*** RAW DATA

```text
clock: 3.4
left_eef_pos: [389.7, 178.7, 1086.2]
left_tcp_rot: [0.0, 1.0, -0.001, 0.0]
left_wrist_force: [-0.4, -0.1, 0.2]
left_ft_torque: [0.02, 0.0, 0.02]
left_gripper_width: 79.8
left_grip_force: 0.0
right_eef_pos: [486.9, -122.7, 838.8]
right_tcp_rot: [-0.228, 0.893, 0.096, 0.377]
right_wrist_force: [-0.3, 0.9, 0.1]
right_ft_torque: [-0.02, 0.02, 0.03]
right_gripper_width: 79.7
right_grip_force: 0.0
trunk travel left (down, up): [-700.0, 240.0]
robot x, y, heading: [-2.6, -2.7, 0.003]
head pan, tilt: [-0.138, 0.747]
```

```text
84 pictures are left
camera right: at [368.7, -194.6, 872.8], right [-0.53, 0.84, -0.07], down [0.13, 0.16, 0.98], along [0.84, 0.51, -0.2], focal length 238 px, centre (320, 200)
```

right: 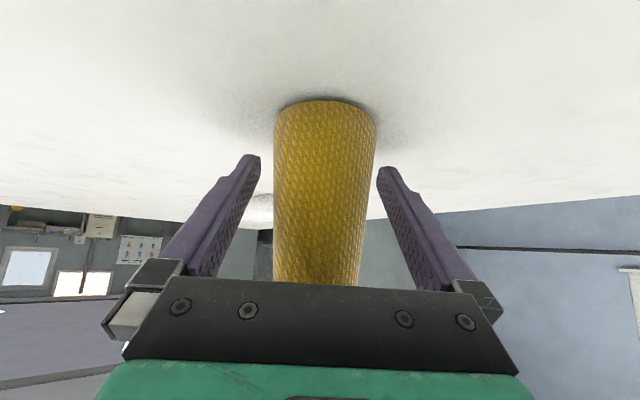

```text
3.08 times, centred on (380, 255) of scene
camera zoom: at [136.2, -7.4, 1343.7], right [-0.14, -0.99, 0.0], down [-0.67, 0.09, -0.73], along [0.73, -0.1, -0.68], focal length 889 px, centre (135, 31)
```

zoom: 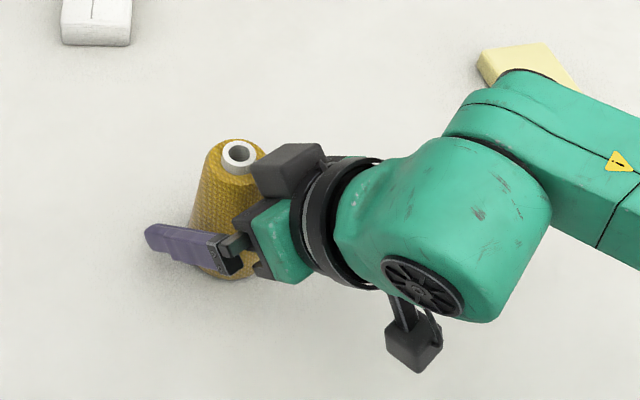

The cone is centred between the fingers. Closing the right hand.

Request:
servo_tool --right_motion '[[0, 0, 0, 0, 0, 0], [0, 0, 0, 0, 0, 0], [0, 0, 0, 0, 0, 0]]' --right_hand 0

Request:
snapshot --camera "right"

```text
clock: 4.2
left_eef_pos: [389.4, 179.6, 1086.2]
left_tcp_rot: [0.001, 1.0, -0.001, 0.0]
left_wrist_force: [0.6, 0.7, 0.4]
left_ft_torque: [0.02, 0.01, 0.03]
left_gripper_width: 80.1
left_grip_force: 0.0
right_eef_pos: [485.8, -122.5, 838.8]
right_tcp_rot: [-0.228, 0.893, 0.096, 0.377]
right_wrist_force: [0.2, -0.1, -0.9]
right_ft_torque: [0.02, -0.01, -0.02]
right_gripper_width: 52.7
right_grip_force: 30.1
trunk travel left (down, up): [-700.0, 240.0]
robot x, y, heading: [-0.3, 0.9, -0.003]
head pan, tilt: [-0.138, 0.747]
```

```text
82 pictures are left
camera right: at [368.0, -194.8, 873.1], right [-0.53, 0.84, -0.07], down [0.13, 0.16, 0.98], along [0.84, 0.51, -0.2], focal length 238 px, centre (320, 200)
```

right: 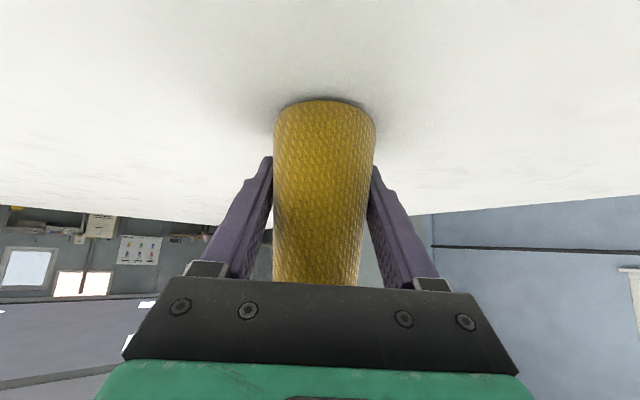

******

- OBJECTIVE -
Extract all the data above exactly, excluding every picture. The answer is a JSON array that holds each line as a string and skips blank lines.

- ANSWER TO THIS TASK -
[
  "```text",
  "clock: 3.4",
  "left_eef_pos: [389.7, 178.7, 1086.2]",
  "left_tcp_rot: [0.0, 1.0, -0.001, 0.0]",
  "left_wrist_force: [-0.4, -0.1, 0.2]",
  "left_ft_torque: [0.02, 0.0, 0.02]",
  "left_gripper_width: 79.8",
  "left_grip_force: 0.0",
  "right_eef_pos: [486.9, -122.7, 838.8]",
  "right_tcp_rot: [-0.228, 0.893, 0.096, 0.377]",
  "right_wrist_force: [-0.3, 0.9, 0.1]",
  "right_ft_torque: [-0.02, 0.02, 0.03]",
  "right_gripper_width: 79.7",
  "right_grip_force: 0.0",
  "trunk travel left (down, up): [-700.0, 240.0]",
  "robot x, y, heading: [-2.6, -2.7, 0.003]",
  "head pan, tilt: [-0.138, 0.747]",
  "```",
  "```text",
  "84 pictures are left",
  "camera right: at [368.7, -194.6, 872.8], right [-0.53, 0.84, -0.07], down [0.13, 0.16, 0.98], along [0.84, 0.51, -0.2], focal length 238 px, centre (320, 200)",
  "```",
  "right: ",
  "```text",
  "3.08 times, centred on (380, 255) of scene",
  "camera zoom: at [136.2, -7.4, 1343.7], right [-0.14, -0.99, 0.0], down [-0.67, 0.09, -0.73], along [0.73, -0.1, -0.68], focal length 889 px, centre (135, 31)",
  "```",
  "zoom: ",
  "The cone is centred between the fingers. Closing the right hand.",
  "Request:",
  "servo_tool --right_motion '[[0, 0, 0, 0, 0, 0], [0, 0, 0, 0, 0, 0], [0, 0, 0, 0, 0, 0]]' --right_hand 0",
  "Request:",
  "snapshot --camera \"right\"",
  "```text",
  "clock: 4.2",
  "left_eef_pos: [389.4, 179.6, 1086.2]",
  "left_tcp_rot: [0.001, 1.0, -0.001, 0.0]",
  "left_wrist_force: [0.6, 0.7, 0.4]",
  "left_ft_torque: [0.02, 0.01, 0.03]",
  "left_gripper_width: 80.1",
  "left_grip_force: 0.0",
  "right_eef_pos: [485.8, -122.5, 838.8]",
  "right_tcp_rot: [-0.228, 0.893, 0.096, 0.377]",
  "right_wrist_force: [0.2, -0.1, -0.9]",
  "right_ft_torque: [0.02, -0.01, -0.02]",
  "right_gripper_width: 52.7",
  "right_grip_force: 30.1",
  "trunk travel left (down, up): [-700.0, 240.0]",
  "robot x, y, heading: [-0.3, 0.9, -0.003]",
  "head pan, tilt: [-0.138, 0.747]",
  "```",
  "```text",
  "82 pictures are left",
  "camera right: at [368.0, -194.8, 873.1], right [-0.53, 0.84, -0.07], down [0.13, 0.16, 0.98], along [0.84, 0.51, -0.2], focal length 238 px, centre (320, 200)",
  "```",
  "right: "
]